Text section:

Plus de la moitié des adolescent·e·s pensent que la violence masculine est naturelle et qu’il est de leur responsabilité de se protéger, révèle une nouvelle étude de l'organisation de défense des droits des filles, Plan International.
Les résultats proviennent d’un projet de recherche unique ayant suivi 142 filles dans neuf pays — Bénin, Brésil, Cambodge, République dominicaine, Salvador, Philippines, Togo, Ouganda et Viêt Nam — de leur naissance jusqu’à leur 18ᵉ anniversaire. Chaque année, elles ont été interrogées, ainsi que leurs familles, sur leurs attitudes vis-à-vis de la violence et des rôles assignés aux hommes et aux femmes.
Il en ressort une image de filles grandissant dans un monde qui les rend responsables des agressions et de la violence qu’elles subissent, restreint leurs libertés et leur fait porter un fardeau qui devrait incomber à la société. Le rapport, intitulé « We Shouldn’t Have to Walk with Fear » (Nous ne devrions pas avoir à marcher avec la peur), montre comment des normes sexospécifiques profondément ancrées façonnent la perception qu’ont les filles de la violence, les exposant à un risque accru d’abus et limitant leur liberté.

Source material:
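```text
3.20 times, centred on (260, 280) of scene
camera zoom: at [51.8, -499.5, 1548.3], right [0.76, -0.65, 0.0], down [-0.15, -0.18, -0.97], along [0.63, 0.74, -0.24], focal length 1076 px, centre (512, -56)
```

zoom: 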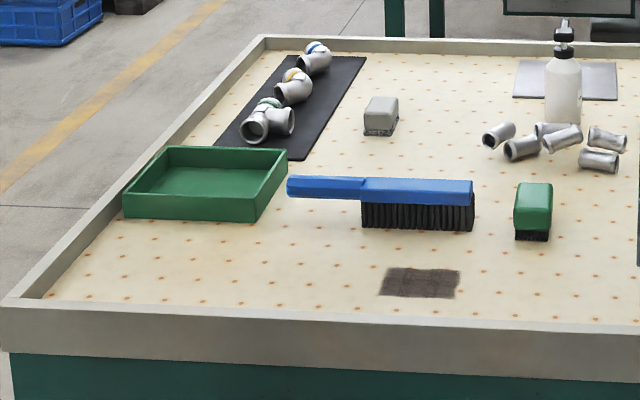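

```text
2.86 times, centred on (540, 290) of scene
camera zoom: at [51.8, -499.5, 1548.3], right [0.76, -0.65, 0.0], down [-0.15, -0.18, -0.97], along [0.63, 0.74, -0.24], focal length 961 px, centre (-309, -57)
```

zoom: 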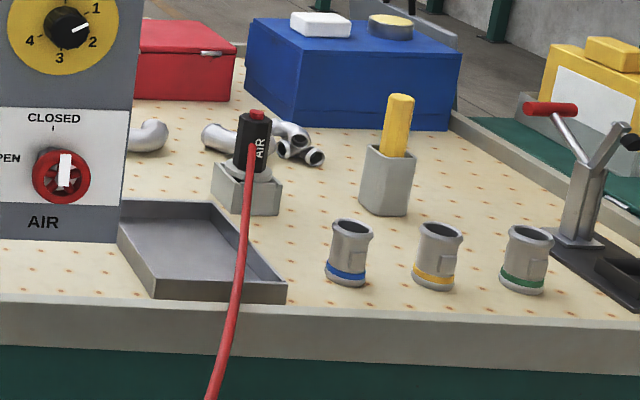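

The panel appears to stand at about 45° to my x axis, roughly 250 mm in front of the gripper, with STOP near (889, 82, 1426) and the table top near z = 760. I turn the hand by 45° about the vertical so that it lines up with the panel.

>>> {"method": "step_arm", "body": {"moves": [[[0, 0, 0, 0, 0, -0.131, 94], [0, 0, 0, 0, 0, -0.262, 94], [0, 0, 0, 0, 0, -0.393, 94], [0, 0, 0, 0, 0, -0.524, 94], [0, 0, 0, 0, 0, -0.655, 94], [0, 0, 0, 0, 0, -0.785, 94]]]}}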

Given request: Locate "Les résultats proviennent" and "et aux femmes." in the text section, and write out these words with everything between them.

Finished exercise:
Les résultats proviennent d’un projet de recherche unique ayant suivi 142 filles dans neuf pays — Bénin, Brésil, Cambodge, République dominicaine, Salvador, Philippines, Togo, Ouganda et Viêt Nam — de leur naissance jusqu’à leur 18ᵉ anniversaire. Chaque année, elles ont été interrogées, ainsi que leurs familles, sur leurs attitudes vis-à-vis de la violence et des rôles assignés aux hommes et aux femmes.